**DATA SHOWN**
------------------------

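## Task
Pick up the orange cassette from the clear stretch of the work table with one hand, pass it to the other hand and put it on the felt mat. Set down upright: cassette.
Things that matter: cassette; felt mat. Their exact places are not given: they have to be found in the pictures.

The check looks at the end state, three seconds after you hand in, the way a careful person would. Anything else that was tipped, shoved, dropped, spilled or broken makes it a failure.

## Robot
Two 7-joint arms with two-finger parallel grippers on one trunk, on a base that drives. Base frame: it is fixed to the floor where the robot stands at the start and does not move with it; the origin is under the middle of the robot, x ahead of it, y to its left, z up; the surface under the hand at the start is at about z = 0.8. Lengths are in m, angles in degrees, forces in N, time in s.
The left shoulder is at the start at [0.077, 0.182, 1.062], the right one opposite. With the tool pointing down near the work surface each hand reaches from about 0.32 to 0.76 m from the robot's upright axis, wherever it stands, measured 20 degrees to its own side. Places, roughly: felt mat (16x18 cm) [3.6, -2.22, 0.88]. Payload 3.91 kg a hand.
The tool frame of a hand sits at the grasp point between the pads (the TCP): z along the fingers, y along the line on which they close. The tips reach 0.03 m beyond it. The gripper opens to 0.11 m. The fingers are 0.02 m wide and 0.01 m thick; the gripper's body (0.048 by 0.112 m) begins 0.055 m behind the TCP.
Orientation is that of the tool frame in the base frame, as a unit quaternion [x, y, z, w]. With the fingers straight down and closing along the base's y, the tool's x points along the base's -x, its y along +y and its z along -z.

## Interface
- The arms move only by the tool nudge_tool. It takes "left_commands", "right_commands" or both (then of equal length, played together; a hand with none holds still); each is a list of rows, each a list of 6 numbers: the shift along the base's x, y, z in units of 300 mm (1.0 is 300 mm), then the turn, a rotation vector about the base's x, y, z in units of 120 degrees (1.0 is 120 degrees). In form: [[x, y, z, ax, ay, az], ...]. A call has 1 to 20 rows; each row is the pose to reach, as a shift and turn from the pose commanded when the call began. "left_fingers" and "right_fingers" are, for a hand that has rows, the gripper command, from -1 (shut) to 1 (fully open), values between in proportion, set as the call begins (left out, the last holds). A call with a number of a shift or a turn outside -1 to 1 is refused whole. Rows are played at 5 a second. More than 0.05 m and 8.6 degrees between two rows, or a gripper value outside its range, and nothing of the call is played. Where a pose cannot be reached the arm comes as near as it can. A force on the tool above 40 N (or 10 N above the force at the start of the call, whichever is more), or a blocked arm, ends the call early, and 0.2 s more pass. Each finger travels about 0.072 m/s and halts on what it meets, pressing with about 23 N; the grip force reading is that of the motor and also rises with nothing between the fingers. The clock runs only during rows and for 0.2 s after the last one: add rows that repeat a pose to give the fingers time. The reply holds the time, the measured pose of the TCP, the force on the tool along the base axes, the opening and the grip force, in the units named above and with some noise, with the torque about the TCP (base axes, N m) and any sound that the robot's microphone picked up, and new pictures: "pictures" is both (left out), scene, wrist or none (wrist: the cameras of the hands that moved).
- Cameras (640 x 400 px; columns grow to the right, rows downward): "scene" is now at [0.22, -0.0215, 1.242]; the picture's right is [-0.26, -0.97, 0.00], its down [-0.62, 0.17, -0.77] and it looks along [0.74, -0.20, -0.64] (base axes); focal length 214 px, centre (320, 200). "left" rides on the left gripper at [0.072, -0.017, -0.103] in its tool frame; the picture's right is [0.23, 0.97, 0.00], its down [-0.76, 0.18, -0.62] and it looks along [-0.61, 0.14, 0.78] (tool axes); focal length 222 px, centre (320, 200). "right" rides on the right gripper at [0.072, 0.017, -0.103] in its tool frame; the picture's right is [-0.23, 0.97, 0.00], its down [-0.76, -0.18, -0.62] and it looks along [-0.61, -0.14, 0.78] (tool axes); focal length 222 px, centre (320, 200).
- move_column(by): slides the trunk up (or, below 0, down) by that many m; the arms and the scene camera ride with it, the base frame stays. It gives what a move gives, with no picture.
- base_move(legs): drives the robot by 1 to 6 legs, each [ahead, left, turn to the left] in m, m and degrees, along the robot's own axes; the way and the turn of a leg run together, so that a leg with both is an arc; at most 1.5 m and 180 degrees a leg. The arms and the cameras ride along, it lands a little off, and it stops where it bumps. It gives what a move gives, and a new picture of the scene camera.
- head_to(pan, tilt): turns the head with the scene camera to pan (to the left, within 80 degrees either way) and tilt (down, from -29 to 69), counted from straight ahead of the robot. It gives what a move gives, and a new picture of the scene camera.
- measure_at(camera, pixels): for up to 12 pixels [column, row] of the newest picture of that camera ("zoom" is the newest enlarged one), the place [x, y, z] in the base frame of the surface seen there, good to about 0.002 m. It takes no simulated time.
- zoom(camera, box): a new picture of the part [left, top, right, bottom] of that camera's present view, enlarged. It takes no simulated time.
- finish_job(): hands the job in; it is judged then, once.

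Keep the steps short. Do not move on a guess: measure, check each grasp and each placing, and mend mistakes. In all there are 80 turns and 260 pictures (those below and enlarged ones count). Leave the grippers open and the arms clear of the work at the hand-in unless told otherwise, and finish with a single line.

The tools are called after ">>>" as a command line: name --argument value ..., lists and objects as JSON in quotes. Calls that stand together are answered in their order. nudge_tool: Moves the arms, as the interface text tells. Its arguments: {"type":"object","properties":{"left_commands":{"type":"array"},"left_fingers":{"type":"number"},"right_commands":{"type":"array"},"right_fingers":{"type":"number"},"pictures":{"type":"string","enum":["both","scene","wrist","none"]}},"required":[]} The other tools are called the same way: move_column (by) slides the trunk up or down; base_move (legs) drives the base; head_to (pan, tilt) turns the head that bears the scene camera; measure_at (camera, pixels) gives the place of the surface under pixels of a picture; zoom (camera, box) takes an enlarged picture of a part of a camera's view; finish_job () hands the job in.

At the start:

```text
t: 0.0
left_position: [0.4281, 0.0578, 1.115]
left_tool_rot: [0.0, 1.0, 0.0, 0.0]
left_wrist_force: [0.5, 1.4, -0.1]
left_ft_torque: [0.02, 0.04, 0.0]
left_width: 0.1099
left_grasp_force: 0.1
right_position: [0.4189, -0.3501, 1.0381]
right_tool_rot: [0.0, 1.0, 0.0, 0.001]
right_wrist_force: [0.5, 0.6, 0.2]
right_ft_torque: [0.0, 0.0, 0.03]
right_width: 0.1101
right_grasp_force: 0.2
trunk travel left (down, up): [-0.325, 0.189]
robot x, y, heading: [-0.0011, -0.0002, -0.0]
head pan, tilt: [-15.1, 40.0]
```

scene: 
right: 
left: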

------------------------

**PAGE EXTRACT**
Australia’s Dwindling Bond Rates Set To Spur Insurer Risk-Taking


Photographer: Brendon Thorne/Bloomberg

 


 July 27th, 2016  |  08:50 AM  |   1146 views

AUSTRALIA

 

Shrinking bond yields are challenging some of Australia’s most conservative institutional investors -- the nation’s general insurers -- as they struggle to generate income and safeguard thinning margins.

 

With yields on the safest securities plumbing record lows, companies such as QBE Insurance Group, Suncorp Group and Insurance Australia Group Ltd. may be tempted to put more money into areas such as corporate credit and equities to bolster returns, Fitch Ratings analyst John Birch said. Australia’s general insurers saw their combined total return on investments plunge 47 percent to A$2.2 billion ($1.7 billion) last year, according to a report from Fitch.

 

“They might consider buying riskier assets, even though they have pretty strict constraints in regards to the credit ratings on what they can invest in,” said Jason Kim, a money manager who helps oversee Nikko Asset Management’s A$5 billion equities portfolio in Australia.

 

While Aussie bond yields are among the developed world’s highest and appear more attractive than U.S. Treasuries or the negative interest rates on offer in Japan and Europe, they’ve nevertheless been dragged down by the global flight toward fixed-income assets and bets that the Reserve Bank of Australia will be forced to lower its cash benchmark from an already record low. Australia’s 10-year government bond yielded 1.95 percent as of 9 a.m. on Wednesday in Sydney, after dropping to an unprecedented 1.84 percent on July 6.

 

QBE, Australia’s biggest internationally-focused insurer, told investors at a briefing in May that it had “strategic appetite” to invest up to 15 percent of its portfolio in growth assets over the next few years. The company had about 12 percent of its funds in growth investments at the end of 2015. A spokesman declined to comment.

 

IAG’s fixed interest and cash investments fell from 88.8 percent to 85.5 percent in the 12 months through Dec. 31, as the company increased exposure to equities and alternative assets, according to a company presentation on Feb. 17. A company spokeswoman declined to comment.

------------------------

Provide the original wording of the page extract from "Shrinking bond yields" as far as "safeguard thinning margins.".

Shrinking bond yields are challenging some of Australia’s most conservative institutional investors -- the nation’s general insurers -- as they struggle to generate income and safeguard thinning margins.